** Given text **
Narrado em terceira pessoa, a estrutura se alimenta daquilo tão batido por Dan Brown, capítulos curtíssimos em que cada parágrafo final nos instiga a continuar lendo, mesmo com a gente relutando para encostar o livro e ir fazer outra coisa. Mas enquanto a escrita do Clive resume-se ao básico para se construir uma história com início, meio e fim, Bloch traz uma linguagem mais bem elaborada, urdida e provocadora. Ele saiu do lugar comum. Procurou nas entrelinhas deixar vestígios de que seria sim possível adivinhar o twist da história. Eu, por exemplo, tinha visto primeiramente o filme e estava procurando, logo nas primeiras páginas, os rastros deixados pelo autor. E posso dizer que sim, eles estão lá, da mesma maneira que no filme Ilha do Medo, O sexto Sentido e Clube da Luta. As metáforas indicavam o caminho verdadeiro, as piadas e, claro, nos memoráveis diálogos entre mãe e filho.
Como mencionar Psicose sem falar sobre o filme, não é? Como o próprio adaptador da obra para o cinema afirmou certa feita (pelo menos é o que consta na contracapa da minha edição), ele tirara tudo para o seu filme do romance. E pelo que pude perceber, Hitchcock foi muito honesto com essa declaração, porque a adaptação cinematográfica é fidelíssima, perpassando a trama, os diálogos, momentos-chave e, obviamente, os confrontos entre Norman mãe e Norman Filho.
Mas fico por aqui sobre quanto da riqueza do romance foi capturada, porque a versão fílmica é superior. Vide, por exemplo, a famosa cena do banheiro. A maneira como o Bloch descreveu a situação perdeu e muito para as escolhas e a genialidade de Alfred, quando este conseguiu mesclar a trilha sonora mais a forma e os ângulos e os cortes da câmera para montar esse instante único na história do cinema. É pungente. Memorável. Já Bloch, em três parágrafos meramente descritivos, resumiu toda a situação; e, com isso, os movimentos rápidos da faca perderam o brilho e impacto.

** Recorded data **
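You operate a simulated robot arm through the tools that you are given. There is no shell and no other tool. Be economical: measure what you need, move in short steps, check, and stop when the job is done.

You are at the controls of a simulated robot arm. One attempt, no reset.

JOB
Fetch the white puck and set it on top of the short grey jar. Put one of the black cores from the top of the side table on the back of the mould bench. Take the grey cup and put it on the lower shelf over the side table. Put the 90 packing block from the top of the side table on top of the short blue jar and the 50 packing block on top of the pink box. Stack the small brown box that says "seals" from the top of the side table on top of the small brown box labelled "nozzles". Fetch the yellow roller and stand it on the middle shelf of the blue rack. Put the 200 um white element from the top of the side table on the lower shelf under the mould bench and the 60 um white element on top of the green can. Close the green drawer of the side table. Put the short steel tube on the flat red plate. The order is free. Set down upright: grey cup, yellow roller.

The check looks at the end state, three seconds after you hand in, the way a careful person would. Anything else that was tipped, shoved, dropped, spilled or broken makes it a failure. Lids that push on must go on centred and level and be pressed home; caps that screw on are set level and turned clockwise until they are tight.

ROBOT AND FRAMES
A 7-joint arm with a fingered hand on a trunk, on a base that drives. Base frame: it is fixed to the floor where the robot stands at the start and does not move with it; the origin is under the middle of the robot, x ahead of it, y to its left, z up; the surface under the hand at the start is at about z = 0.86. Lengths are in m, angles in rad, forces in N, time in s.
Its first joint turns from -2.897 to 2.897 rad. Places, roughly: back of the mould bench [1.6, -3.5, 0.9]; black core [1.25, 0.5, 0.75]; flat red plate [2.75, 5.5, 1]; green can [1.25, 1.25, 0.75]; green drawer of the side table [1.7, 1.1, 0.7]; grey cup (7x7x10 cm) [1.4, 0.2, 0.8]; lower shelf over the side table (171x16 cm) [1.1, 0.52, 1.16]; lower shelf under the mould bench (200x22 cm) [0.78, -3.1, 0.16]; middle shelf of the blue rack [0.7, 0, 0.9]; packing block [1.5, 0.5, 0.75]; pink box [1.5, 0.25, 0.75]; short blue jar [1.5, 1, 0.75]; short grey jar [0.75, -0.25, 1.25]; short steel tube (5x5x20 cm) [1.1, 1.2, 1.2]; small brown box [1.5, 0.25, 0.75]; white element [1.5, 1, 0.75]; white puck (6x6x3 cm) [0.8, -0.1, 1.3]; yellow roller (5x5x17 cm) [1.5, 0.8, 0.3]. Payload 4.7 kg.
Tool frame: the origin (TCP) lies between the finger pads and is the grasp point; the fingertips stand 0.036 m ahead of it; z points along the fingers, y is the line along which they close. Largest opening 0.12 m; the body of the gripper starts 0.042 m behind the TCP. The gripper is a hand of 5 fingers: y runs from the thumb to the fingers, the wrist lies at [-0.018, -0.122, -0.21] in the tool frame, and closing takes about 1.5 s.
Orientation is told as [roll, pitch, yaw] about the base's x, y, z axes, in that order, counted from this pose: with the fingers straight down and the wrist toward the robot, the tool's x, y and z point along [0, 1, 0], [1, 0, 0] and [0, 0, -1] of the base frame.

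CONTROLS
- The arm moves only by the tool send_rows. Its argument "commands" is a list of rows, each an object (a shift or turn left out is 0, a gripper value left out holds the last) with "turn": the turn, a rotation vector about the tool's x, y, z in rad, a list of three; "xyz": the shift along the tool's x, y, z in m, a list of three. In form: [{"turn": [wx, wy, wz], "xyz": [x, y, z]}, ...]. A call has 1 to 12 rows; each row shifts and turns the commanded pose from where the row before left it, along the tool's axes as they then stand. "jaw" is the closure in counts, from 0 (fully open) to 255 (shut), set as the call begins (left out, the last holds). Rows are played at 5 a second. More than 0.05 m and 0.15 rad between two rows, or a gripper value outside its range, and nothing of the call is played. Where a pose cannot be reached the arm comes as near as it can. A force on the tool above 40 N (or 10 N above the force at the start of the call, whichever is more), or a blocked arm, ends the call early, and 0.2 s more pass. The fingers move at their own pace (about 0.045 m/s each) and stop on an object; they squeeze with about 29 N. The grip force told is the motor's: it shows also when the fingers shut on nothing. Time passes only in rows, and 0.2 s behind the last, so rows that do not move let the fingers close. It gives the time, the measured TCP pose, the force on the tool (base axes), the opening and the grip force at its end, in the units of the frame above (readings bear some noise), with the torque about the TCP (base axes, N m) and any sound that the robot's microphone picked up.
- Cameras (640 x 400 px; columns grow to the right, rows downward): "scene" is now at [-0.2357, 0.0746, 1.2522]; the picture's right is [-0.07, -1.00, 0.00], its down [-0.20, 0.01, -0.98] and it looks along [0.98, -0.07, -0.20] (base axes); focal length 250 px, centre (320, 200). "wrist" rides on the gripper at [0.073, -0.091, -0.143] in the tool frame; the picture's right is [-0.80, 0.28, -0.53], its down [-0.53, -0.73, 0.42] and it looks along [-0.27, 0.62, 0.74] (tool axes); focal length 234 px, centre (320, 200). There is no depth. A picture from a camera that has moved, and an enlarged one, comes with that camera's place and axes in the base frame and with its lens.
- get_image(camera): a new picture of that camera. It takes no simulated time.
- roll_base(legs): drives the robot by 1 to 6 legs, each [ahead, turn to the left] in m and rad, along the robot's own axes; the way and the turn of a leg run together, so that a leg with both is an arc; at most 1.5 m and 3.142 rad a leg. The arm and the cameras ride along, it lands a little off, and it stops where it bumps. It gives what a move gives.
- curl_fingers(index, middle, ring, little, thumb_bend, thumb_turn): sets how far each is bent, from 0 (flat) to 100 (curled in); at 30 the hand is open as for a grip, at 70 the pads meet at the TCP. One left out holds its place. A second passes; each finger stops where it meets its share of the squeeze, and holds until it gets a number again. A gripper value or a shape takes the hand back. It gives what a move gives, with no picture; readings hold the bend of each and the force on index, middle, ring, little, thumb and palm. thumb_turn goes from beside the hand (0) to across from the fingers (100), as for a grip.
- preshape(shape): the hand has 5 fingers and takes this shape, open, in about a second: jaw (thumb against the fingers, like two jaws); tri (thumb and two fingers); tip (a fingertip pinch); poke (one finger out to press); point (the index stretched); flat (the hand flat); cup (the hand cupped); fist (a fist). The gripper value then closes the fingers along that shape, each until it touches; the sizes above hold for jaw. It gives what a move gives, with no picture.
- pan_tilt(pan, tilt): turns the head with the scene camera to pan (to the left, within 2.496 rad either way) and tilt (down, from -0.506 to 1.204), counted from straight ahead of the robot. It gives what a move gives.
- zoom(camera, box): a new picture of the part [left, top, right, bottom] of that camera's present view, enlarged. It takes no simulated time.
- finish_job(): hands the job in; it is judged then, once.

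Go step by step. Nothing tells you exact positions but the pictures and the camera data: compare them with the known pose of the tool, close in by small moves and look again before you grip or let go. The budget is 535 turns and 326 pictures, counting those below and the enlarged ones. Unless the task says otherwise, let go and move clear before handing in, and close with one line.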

** What you should do **
What does the given text say from "Narrado em terceira" through "mãe e filho."? Give the exact wording.

** Response to the exercise **
Narrado em terceira pessoa, a estrutura se alimenta daquilo tão batido por Dan Brown, capítulos curtíssimos em que cada parágrafo final nos instiga a continuar lendo, mesmo com a gente relutando para encostar o livro e ir fazer outra coisa. Mas enquanto a escrita do Clive resume-se ao básico para se construir uma história com início, meio e fim, Bloch traz uma linguagem mais bem elaborada, urdida e provocadora. Ele saiu do lugar comum. Procurou nas entrelinhas deixar vestígios de que seria sim possível adivinhar o twist da história. Eu, por exemplo, tinha visto primeiramente o filme e estava procurando, logo nas primeiras páginas, os rastros deixados pelo autor. E posso dizer que sim, eles estão lá, da mesma maneira que no filme Ilha do Medo, O sexto Sentido e Clube da Luta. As metáforas indicavam o caminho verdadeiro, as piadas e, claro, nos memoráveis diálogos entre mãe e filho.